I have a graph whose nodes are partitioned in some subsets $V_1,...,V_k$ and I have a function $Z:V\rightarrow \mathbb N$ that assign a different and unique number to each subset. I want to formalize in logical notation the definition of $Z$. My first attempt is the following: $$ \forall j \in [\ell], \ \forall u,v \ \in V_j : Z(u) = Z(v) , \ \mbox{ and } \ \forall i\neq j \in [\ell] , \forall v \in V_i \ , \forall u \in V_j \ : Z(v) \neq Z(u) $$ Is it right?

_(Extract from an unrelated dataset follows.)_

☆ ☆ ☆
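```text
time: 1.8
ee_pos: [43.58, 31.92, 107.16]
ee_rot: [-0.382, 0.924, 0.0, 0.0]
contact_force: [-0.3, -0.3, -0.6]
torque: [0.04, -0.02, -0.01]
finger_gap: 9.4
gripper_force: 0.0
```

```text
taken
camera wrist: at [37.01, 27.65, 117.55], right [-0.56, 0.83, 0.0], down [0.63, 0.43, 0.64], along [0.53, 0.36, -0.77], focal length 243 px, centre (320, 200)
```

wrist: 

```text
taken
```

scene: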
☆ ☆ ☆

My doubt is about the use of the colon, that as far as I know means "such that", but here I'm using it in the meaning of "then it holds" because sometimes I saw it being used in this way.

Another way to write it, based on the notation I've seen on some Computer Science books, could be: $$\forall j \in [\ell]\left[ u,v \ \in V_j \implies Z(u) = Z(v)\right] \ \mbox{ and } \ \forall i\neq j \in [\ell] \left[ v \in V_i \ , u \in V_j \ \implies Z(v) \neq Z(u)\right]$$ where the square parenthesis are used to specify what formula is quantified by the symbols before the parenthesis. Is this correct? If both are, are them equivalent and which one is better? Is there another way you can suggest?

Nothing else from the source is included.